*REQUIRED WORK*
Set down the text shown once more as it stands.

══ TEXT SHOWN

Günlük Burç Yorumları

ticaret etiketine sahip kayıtlar gösteriliyor. Tüm kayıtları göster
ticaret etiketine sahip kayıtlar gösteriliyor. Tüm kayıtları göster

28 Nisan 2011 Perşembe

pazarcılık









Bugün yeni açılacak bir pazar yerinden tezgah almak isteyen bir pazarcı sağlık raporu için başvurdu.

“Ne kadar ödeniyor bir tezgah için?” diye sordum

“9 bin lira istiyorlar. 650 tezgah olduğunu düşünürseniz binanın parasını bizden alıyorlar” dedi

“Bir şeyi merak ediyorum: Semt pazarlarında çok fiyat farkı oluyor. Domates birinde 1 liraysa diğerinde 1,5 lira. Bu fark tezgah ücretinden mi kaynaklanıyor, yoksa başka bir sebebi mi var?” dedim







“Tezgah ücreti üç aşağı beş yukarı aynı. Zengin semtlerde aynı mal pahalı satılıyor, tamamen şişirme bir fiyat. Bir de ertesi gün pazar kurulup kurulmayacağı da akşam fiyatların ucuzlayıp ucuzlamayacağını belirler. Mesela ben malımı Cumartesi satamazsam Pazar satarım. Ama Pazar günü bitiremezsem akşam fiyatını indirip bitirmeye çalışırım, çünkü Pazartesi günü pazar kurulmuyor, mal bozulur” dedi.

════
══ DATA LINES

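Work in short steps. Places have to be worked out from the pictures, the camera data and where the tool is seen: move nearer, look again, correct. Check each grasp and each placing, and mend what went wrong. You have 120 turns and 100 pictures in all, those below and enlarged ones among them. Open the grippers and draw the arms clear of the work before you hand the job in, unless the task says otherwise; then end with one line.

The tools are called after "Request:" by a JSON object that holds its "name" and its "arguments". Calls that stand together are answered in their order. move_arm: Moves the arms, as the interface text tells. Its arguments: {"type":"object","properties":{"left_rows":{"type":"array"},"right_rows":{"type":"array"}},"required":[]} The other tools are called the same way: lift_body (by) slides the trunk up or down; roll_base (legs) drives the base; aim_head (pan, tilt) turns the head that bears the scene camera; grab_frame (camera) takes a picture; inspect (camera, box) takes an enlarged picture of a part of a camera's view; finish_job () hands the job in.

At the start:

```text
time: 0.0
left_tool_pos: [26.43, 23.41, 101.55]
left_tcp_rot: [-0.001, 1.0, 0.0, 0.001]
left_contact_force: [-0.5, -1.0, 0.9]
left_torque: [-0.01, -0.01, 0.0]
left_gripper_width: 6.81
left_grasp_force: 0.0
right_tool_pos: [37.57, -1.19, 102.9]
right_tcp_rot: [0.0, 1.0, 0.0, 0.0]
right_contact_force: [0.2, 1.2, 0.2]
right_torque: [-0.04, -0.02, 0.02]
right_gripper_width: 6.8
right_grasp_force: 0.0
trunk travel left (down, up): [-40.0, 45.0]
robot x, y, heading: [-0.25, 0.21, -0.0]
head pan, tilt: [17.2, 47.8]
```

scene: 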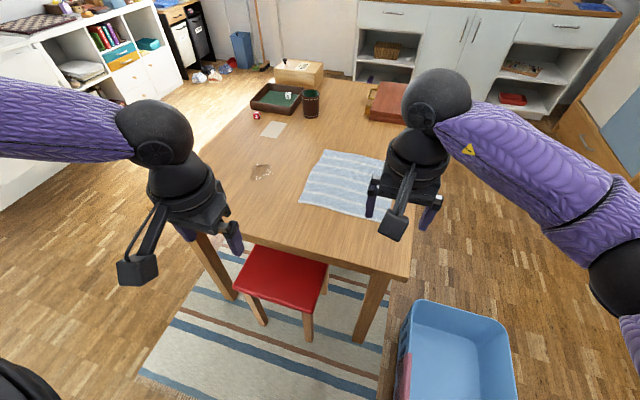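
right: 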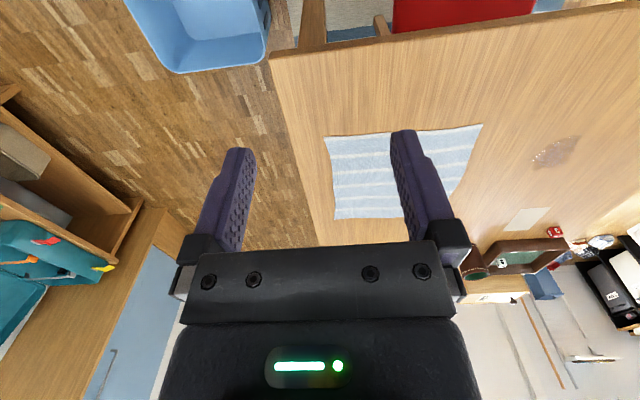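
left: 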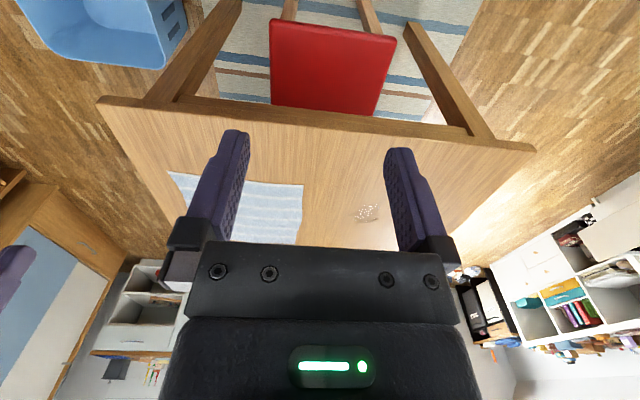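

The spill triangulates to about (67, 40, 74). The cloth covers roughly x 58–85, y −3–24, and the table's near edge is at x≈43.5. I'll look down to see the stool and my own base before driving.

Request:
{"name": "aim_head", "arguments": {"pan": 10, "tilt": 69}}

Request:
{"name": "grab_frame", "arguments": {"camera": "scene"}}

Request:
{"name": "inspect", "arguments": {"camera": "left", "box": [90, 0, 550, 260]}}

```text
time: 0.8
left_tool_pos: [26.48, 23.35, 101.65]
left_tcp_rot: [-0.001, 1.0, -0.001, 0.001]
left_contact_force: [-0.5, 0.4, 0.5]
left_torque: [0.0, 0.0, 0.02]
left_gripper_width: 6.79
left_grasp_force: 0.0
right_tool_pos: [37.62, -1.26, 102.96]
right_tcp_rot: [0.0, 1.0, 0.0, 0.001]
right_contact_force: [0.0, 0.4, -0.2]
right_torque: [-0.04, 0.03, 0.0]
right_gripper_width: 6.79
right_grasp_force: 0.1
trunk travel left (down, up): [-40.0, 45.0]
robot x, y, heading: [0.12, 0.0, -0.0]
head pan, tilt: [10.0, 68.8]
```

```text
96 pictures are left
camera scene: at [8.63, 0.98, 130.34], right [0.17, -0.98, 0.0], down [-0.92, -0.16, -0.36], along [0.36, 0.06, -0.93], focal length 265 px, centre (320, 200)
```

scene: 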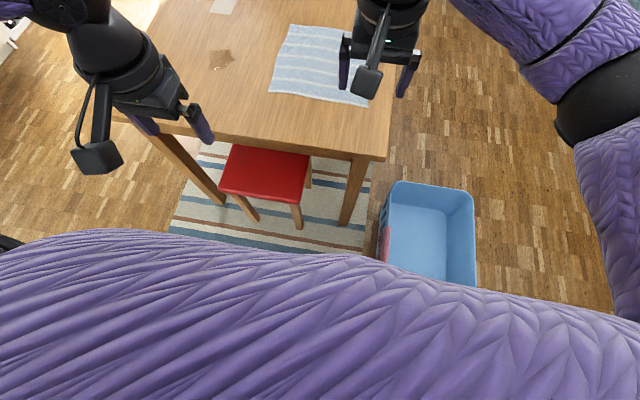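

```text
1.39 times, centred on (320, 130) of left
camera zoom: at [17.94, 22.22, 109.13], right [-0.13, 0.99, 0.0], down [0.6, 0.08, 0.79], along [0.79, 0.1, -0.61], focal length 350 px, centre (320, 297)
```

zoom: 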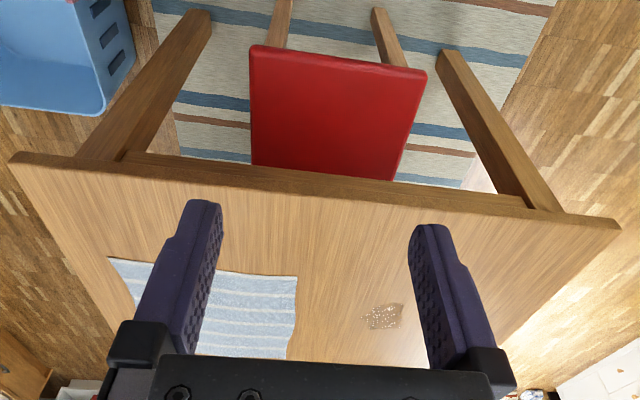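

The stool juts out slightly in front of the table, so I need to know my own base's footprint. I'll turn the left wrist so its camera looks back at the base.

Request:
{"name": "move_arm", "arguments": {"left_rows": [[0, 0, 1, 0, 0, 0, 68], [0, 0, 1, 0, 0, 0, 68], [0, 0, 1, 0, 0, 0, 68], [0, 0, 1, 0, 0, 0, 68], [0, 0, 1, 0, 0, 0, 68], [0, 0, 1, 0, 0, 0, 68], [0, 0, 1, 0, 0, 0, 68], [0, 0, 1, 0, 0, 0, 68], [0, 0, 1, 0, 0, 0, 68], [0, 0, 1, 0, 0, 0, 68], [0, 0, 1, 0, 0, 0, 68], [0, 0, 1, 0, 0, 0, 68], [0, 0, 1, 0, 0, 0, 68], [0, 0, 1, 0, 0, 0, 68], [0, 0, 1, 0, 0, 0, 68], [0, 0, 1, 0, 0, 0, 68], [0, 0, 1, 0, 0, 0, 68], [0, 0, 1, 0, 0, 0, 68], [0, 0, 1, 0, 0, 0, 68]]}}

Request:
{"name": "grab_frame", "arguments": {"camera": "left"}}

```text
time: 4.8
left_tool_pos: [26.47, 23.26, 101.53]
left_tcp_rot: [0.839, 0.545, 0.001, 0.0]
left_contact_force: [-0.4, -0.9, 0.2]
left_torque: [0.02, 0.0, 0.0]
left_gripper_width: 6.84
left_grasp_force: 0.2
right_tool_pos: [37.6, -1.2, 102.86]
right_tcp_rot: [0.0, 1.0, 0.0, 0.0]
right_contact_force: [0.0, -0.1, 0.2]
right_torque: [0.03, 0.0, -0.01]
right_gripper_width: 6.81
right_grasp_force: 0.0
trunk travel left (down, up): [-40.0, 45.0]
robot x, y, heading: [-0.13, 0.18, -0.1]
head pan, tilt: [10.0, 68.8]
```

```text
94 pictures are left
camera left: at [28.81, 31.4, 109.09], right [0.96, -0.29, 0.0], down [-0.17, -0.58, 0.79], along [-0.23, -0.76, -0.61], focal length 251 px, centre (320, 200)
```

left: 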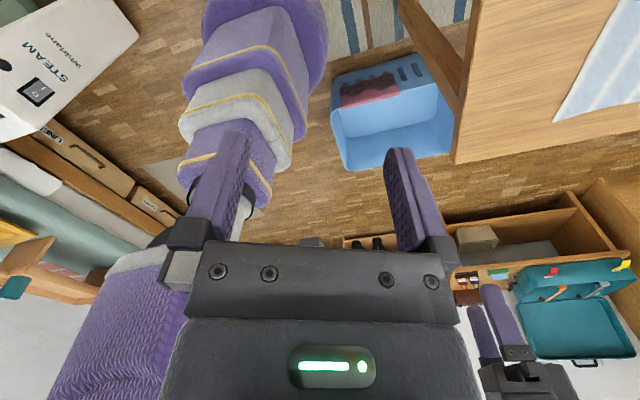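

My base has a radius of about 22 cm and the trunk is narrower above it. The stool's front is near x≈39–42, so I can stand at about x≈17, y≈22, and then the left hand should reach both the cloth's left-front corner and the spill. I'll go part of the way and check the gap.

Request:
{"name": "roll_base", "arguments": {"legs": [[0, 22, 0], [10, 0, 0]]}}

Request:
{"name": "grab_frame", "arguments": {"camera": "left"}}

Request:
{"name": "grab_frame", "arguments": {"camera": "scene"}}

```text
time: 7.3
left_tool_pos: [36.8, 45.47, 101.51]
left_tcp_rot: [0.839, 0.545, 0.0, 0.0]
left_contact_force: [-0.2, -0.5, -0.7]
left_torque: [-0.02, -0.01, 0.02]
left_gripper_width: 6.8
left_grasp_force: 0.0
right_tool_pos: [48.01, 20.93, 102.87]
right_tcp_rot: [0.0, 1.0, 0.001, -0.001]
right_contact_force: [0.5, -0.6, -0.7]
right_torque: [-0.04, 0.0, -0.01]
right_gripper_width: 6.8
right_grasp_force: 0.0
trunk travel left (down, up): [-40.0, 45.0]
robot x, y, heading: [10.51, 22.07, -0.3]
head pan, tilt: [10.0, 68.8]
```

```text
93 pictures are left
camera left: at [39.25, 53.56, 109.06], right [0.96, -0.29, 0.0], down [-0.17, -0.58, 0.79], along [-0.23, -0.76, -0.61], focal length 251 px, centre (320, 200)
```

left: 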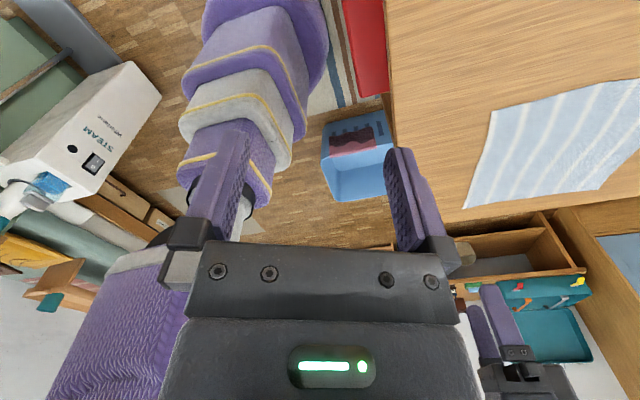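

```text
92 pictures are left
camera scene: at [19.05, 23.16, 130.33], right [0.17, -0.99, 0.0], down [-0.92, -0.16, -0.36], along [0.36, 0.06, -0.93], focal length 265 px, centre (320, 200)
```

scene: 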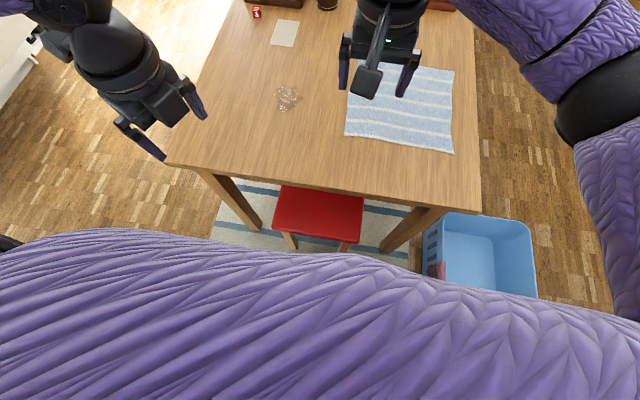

════

*RESPONSE*
Günlük Burç Yorumları

ticaret etiketine sahip kayıtlar gösteriliyor. Tüm kayıtları göster
ticaret etiketine sahip kayıtlar gösteriliyor. Tüm kayıtları göster

28 Nisan 2011 Perşembe

pazarcılık









Bugün yeni açılacak bir pazar yerinden tezgah almak isteyen bir pazarcı sağlık raporu için başvurdu.

“Ne kadar ödeniyor bir tezgah için?” diye sordum

“9 bin lira istiyorlar. 650 tezgah olduğunu düşünürseniz binanın parasını bizden alıyorlar” dedi

“Bir şeyi merak ediyorum: Semt pazarlarında çok fiyat farkı oluyor. Domates birinde 1 liraysa diğerinde 1,5 lira. Bu fark tezgah ücretinden mi kaynaklanıyor, yoksa başka bir sebebi mi var?” dedim







“Tezgah ücreti üç aşağı beş yukarı aynı. Zengin semtlerde aynı mal pahalı satılıyor, tamamen şişirme bir fiyat. Bir de ertesi gün pazar kurulup kurulmayacağı da akşam fiyatların ucuzlayıp ucuzlamayacağını belirler. Mesela ben malımı Cumartesi satamazsam Pazar satarım. Ama Pazar günü bitiremezsem akşam fiyatını indirip bitirmeye çalışırım, çünkü Pazartesi günü pazar kurulmuyor, mal bozulur” dedi.